— Start of Supplied passage —

Friday, October 30, 2020

Movie Review: Halloween (1978)

This was a review for John Carpenter's "Halloween" that I wrote a few years ago after watching it at a nearby theatre.

 "Halloween started as a low-budget horror film about babysitters being stalked by this serial killer, not a man with a backstory but a force of evil."
-John Carpenter, 2001
"Laurie Strode was EVERYBODY'S daughter, everybody's sister and therefore, if you believed Laurie Strode existed, then when Michael Myers comes in you are afraid for her."
-Jamie Lee Curtis, 2001

Made in less than 21 days on a budget of around $300,000, John Carpenter's "Halloween" certainly is tame compared to what passes as horror in today's cinemas but it's certainly a lot more terrifying and memorable than any of those features that came afterwards.

The key to "Halloween" and it's success is simplicity.
While there is nothing groundbreaking about how the film comes across on screen (The most impressive sequence is the first scene, which is one long take, a nod to Orson Welles' "Touch of Evil") this film does look good and there are some shots & moments that are just really awesome to see on the big screen.

The story, as described above by Carpenter, is simple. Three babysitters are stalked and killed by an escaped mental patient on Halloween night, all while his doctor tries to either stop him or kill him.

The writing was an effort between director John Carpenter and producer Debra Hill. The story was Carpenter's but Hill wrote all of the dialogue between Laurie Strode & her friends while Carpenter did all of the scenes with Dr. Loomis.

— End of Supplied passage —
— Start of Data —

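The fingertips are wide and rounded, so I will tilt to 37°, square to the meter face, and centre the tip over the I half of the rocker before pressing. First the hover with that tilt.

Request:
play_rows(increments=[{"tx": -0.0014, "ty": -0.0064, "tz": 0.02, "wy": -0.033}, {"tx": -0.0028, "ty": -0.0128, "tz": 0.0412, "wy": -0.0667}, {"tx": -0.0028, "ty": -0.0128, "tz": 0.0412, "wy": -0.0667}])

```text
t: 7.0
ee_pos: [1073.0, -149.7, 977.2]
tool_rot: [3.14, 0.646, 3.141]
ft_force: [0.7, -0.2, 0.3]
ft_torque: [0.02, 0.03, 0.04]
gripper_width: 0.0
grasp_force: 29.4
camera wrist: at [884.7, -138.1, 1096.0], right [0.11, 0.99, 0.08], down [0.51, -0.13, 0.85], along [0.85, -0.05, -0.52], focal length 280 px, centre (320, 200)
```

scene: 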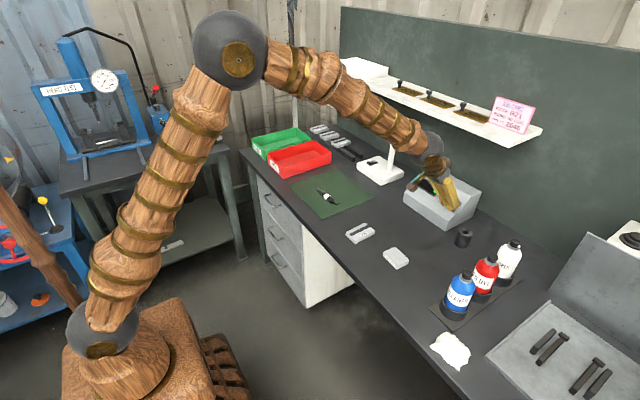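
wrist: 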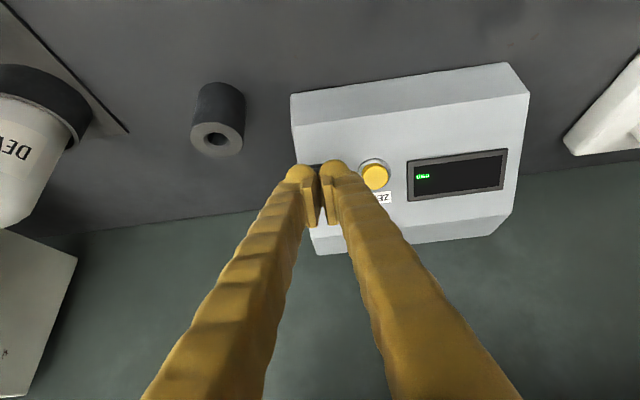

— End of Data —

Your instructions:
Please write the supplied passage out a second time.

The output:
Friday, October 30, 2020

Movie Review: Halloween (1978)

This was a review for John Carpenter's "Halloween" that I wrote a few years ago after watching it at a nearby theatre.

 "Halloween started as a low-budget horror film about babysitters being stalked by this serial killer, not a man with a backstory but a force of evil."
-John Carpenter, 2001
"Laurie Strode was EVERYBODY'S daughter, everybody's sister and therefore, if you believed Laurie Strode existed, then when Michael Myers comes in you are afraid for her."
-Jamie Lee Curtis, 2001

Made in less than 21 days on a budget of around $300,000, John Carpenter's "Halloween" certainly is tame compared to what passes as horror in today's cinemas but it's certainly a lot more terrifying and memorable than any of those features that came afterwards.

The key to "Halloween" and it's success is simplicity.
While there is nothing groundbreaking about how the film comes across on screen (The most impressive sequence is the first scene, which is one long take, a nod to Orson Welles' "Touch of Evil") this film does look good and there are some shots & moments that are just really awesome to see on the big screen.

The story, as described above by Carpenter, is simple. Three babysitters are stalked and killed by an escaped mental patient on Halloween night, all while his doctor tries to either stop him or kill him.

The writing was an effort between director John Carpenter and producer Debra Hill. The story was Carpenter's but Hill wrote all of the dialogue between Laurie Strode & her friends while Carpenter did all of the scenes with Dr. Loomis.